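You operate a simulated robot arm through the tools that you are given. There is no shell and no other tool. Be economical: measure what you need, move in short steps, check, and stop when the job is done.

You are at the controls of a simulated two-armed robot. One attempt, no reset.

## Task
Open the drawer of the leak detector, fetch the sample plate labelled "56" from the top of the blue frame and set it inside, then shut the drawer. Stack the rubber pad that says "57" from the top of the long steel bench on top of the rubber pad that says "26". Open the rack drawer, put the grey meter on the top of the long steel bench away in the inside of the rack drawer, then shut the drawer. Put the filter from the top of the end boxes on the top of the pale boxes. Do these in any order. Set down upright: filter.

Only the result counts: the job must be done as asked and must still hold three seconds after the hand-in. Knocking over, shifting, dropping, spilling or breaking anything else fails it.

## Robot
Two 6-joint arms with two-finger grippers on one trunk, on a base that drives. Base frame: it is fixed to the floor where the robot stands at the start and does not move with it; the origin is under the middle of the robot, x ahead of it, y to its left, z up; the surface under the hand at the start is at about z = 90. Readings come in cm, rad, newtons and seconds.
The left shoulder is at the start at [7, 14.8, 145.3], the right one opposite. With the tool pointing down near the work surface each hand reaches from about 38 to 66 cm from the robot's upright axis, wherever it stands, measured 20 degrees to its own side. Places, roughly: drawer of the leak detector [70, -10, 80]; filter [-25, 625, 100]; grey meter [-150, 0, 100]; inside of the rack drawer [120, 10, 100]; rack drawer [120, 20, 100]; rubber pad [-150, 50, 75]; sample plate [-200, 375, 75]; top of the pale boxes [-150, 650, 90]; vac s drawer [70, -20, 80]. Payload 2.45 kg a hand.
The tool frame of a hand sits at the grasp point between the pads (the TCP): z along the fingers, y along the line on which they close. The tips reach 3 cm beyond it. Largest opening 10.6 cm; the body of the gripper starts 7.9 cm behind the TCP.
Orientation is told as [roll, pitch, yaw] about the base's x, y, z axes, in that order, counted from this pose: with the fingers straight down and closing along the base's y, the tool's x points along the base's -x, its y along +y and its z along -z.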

Exercise details:
Print exactly the lines from the one containing "The left shoulder" to the one containing "The tool frame", both included, and nothing else. Use a Markdown table whose columns are Row (a running number) and Content (the line), and skip blank lines.

Written reply:
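| Row | Content |
|---|---|
| 1 | The left shoulder is at the start at [7, 14.8, 145.3], the right one opposite. With the tool pointing down near the work surface each hand reaches from about 38 to 66 cm from the robot's upright axis, wherever it stands, measured 20 degrees to its own side. Places, roughly: drawer of the leak detector [70, -10, 80]; filter [-25, 625, 100]; grey meter [-150, 0, 100]; inside of the rack drawer [120, 10, 100]; rack drawer [120, 20, 100]; rubber pad [-150, 50, 75]; sample plate [-200, 375, 75]; top of the pale boxes [-150, 650, 90]; vac s drawer [70, -20, 80]. Payload 2.45 kg a hand. |
| 2 | The tool frame of a hand sits at the grasp point between the pads (the TCP): z along the fingers, y along the line on which they close. The tips reach 3 cm beyond it. Largest opening 10.6 cm; the body of the gripper starts 7.9 cm behind the TCP. |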